Listened to the American and British bombers hitting their targets day after day. Closer and closer wondering if an errant bomb would finish their suffering.
Woke up one day to complete silence. Locked in cages and no guards in sight. They all had left. Later in the afternoon heard sounds of engines coming down the road. A long column of Soviet armor.
Liberation. Russian tanks knocked walls and gates down and released the prisoners. What was left of them. The sick and unable to walk were taken away by ambulance. The rest, my uncle included, were given directions and maps with instructions how to reach the American lines.

Now if you are queasy and unsettled by this....Please close this thread....If you want to know what war can do to someone's psyche...read on.


My uncle recounted that during his captivity, he changed. (wouldn't we all) He was no longer a fun loving 2nd generation Italian from Brooklyn. He was a man so filled with rage at what had been done to his friends and himself. He blamed the German people period.

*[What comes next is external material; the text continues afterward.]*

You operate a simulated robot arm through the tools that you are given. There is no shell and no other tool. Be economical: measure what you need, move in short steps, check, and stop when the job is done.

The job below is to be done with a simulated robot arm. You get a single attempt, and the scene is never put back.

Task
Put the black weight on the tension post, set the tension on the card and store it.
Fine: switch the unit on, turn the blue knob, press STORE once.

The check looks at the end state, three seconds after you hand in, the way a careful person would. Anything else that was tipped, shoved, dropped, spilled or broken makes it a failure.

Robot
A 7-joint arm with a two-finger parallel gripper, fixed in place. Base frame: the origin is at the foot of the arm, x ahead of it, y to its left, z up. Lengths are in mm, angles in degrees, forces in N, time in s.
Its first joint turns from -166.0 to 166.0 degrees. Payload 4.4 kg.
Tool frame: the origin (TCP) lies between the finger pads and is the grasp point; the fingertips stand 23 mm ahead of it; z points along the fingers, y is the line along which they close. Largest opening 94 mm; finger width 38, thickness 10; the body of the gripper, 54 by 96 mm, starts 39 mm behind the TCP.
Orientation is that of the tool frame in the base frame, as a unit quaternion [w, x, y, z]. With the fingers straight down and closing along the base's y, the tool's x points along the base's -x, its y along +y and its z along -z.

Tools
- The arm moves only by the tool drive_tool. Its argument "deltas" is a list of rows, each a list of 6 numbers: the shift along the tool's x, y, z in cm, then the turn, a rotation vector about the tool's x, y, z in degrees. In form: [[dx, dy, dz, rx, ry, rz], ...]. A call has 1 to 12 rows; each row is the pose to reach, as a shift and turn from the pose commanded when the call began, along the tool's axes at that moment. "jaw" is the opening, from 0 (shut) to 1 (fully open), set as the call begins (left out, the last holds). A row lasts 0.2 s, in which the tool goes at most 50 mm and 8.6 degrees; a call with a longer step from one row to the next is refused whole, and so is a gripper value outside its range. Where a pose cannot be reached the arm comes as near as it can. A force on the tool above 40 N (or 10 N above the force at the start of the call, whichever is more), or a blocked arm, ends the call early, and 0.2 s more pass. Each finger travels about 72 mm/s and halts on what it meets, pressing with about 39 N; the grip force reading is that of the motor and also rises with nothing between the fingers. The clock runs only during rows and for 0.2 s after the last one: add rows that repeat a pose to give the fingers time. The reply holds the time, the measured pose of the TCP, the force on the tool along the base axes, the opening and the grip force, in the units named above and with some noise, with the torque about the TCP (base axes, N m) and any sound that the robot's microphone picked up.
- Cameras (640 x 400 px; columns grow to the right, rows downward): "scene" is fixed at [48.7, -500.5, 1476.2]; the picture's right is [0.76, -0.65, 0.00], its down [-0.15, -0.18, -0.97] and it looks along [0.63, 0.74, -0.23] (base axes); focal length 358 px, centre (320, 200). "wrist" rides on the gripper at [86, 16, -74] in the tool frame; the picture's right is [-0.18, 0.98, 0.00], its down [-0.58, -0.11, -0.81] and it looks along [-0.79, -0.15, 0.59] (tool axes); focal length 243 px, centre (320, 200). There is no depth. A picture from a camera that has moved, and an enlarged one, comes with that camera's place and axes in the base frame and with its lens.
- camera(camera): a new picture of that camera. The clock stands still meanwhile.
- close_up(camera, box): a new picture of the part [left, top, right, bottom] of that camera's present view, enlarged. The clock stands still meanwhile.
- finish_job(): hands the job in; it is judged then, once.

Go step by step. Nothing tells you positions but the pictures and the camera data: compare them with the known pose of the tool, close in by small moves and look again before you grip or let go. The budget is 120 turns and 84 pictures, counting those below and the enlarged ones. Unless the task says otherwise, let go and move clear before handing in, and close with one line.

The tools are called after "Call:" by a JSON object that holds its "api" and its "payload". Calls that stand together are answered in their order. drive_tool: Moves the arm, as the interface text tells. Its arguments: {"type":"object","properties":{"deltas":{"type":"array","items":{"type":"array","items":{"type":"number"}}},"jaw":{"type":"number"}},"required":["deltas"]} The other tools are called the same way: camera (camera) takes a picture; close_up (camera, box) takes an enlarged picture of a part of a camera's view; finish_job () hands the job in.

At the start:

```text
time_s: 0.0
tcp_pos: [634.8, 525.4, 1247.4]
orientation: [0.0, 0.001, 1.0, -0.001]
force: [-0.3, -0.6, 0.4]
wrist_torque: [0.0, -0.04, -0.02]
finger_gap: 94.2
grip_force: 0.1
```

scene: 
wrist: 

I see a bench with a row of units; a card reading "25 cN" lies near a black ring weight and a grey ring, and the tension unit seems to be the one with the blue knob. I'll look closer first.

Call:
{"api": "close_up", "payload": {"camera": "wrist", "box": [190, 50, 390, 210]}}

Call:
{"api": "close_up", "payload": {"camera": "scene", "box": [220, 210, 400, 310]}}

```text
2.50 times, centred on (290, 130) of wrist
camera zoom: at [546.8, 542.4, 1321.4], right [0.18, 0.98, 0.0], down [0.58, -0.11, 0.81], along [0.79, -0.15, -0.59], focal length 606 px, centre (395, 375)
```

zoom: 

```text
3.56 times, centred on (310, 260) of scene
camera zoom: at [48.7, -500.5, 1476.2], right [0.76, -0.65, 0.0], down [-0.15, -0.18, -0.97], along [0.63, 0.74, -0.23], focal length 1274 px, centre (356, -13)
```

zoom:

We in this day and age know that many in the German population were captive to the Nazi regime as well. But my uncle didn't. All he knew was that the Germans were the cause of everything wrong in his life.
He asked a young Russian soldier for a rifle and ammo. The soldier foolishly found him one and several clips. My uncle proceeded to hike down the road with several of his fellow POWs and a couple of Russians with him till he came to the village that in his mind had tolerated and supported the POW and concentration camps in the area. He raised his gifted rifle and fired at groups of German civilians in the streets. Dropping men, children and women in the process. He was tackled and disarmed and sent to American lines under guard. No mention of the incident was made to any of the American commanders by his Russian guards and he was treated like any other liberated POW. Washed, fed, doctored and sent home.
Never would he speak of it.....until that Thanksgiving dinner with his whole family around......he never spoke of it again.

The quote that "war is hell" is about the most mild statement anyone could say.

Matt
Reply


Forum Jump:


Users browsing this thread: 1 Guest(s)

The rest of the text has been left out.